Bain and GOME did try to reduce Huang’s stake through a deep-discount open offer to existing shareholders, underwritten by a Bain fund, in August 2009. However, Huang participated and kept Bain’s stake down to just under 0.2% in the offer, rather the 15.3% they undewrote. Huang and his associates actually increased their stake slightly, from 33.7% to 34%.

Implications and consequences

Huang’s attempted coup would have financially and strategically impaired his own creation if it had gone through. As it is, his action continues to depress the value of GOME’s shares, reducing the worth of his own stake, and impedes the Bain-assisted turnaround plan currently under way to bring the market leader back into contention with Suning and other domestic competitors.

The current GOME board certainly thought so. “We strongly believe this outcome does not represent the will of the vast majority of ordinary shareholders. It emphatically does not represent the will of the entire executive management team and board,” said their statement. “We also believe our strategy is better pursued with the support of Bain Capital as board directors and financial partners.” The statement also confirmed that Bain plans to convert its investment, originally made as convertible bonds, into stock before the next GOME AGM. The bonds are convertible into 10.8% of the current equity.

However, Huang’s differences with his board and his arbitrary actions, let alone the convictions in the PRC, are not enough to disqualify his vote. “Even he had been convicted and was serving jail time, he would still be a shareholder,” Webb told AVCJ. “That doesn’t entitle the board to deprive him of his shares or voting rights.”

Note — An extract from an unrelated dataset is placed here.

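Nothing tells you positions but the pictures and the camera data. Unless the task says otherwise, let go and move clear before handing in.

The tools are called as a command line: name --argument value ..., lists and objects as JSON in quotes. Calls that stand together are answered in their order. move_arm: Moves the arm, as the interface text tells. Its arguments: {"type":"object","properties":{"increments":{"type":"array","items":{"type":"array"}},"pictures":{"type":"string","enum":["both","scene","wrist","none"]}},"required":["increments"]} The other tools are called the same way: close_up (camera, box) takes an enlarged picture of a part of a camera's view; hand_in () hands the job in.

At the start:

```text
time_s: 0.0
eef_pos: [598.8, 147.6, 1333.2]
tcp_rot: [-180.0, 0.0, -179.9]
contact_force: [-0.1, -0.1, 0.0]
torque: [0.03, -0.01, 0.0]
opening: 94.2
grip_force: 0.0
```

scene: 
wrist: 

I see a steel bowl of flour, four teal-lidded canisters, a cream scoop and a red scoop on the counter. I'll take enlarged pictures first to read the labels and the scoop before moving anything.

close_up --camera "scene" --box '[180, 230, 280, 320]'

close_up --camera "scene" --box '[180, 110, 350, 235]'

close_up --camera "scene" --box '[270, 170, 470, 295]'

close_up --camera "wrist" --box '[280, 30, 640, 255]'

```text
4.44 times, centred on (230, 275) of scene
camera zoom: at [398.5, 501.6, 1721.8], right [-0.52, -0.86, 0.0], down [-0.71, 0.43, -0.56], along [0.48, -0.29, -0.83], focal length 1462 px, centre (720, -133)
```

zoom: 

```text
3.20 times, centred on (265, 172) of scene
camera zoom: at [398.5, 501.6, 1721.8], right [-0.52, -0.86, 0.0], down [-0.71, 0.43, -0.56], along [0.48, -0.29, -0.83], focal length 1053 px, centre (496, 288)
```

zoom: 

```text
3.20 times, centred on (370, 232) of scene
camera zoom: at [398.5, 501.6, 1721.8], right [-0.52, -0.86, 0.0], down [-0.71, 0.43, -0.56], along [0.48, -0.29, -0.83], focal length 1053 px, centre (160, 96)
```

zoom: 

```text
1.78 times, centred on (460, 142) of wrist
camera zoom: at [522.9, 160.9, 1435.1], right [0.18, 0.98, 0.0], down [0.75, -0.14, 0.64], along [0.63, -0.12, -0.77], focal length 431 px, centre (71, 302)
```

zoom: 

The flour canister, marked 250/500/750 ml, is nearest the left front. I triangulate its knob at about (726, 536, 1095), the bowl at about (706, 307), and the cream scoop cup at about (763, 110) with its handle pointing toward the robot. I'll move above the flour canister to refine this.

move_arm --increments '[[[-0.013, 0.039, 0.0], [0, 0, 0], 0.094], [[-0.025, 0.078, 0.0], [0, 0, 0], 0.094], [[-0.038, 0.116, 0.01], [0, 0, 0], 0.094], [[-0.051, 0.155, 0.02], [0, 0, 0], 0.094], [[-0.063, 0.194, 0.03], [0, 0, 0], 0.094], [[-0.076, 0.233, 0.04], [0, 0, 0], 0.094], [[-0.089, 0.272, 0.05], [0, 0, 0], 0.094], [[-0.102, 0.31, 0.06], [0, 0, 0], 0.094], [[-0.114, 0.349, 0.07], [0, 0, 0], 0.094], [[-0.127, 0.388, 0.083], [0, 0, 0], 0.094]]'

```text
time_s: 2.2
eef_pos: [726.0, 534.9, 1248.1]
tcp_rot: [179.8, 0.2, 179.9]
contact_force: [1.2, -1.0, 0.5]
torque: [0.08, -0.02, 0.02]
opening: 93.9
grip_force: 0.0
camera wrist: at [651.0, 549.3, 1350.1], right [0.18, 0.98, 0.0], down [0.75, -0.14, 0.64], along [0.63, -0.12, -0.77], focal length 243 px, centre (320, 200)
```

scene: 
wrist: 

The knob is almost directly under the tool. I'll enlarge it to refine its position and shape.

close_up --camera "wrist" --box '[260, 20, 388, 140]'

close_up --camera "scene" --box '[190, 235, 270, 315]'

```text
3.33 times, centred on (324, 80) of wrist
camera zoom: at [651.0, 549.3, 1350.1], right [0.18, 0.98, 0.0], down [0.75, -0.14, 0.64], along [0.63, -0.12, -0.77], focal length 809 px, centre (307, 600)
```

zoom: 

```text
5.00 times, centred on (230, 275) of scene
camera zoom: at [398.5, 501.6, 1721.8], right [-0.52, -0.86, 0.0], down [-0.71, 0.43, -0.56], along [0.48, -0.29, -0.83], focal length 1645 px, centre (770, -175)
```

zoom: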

According to Webb, one fundamental issue is that Bain Capital was a convertible bondholder but not a shareholder. “When they went into this deal with certain undertakings relating to directors and nominations, they couldn’t expect that to be sustainable,” he told AVCJ. “They would not have lost this vote if they were shareholders, but that would have meant taking equity risk.” However, Bain’s original decision to go with a bond investment seems to have been a calculated gamble.

“They got a pretty generous deal if you look at the terms of the bond,” Webb said. “I don’t think if I was Bain I would have done things differently.

“If you’re investing in China, you have to expect this kind of thing,” Webb concluded.
However, the episode demonstrates the risks for private equity firms in investing in PRC companies in general, but especially those where founders have any overt or covert legal entanglements. The question of the pressures on GPs to invest in hot markets like China is obviously a contributor. “There seems to be a misalignment somewhere,” noted Deidre Lo, Senior VP and Head of Corporate Intelligence at Hill & Associates. Bain Capital did not reply to AVCJ requests for comment.

Other potential private equity investors in GOME are known to have walked away from the opportunity because of these issues. Bain appears to have won this round, but other would-be China investors might well want to take note.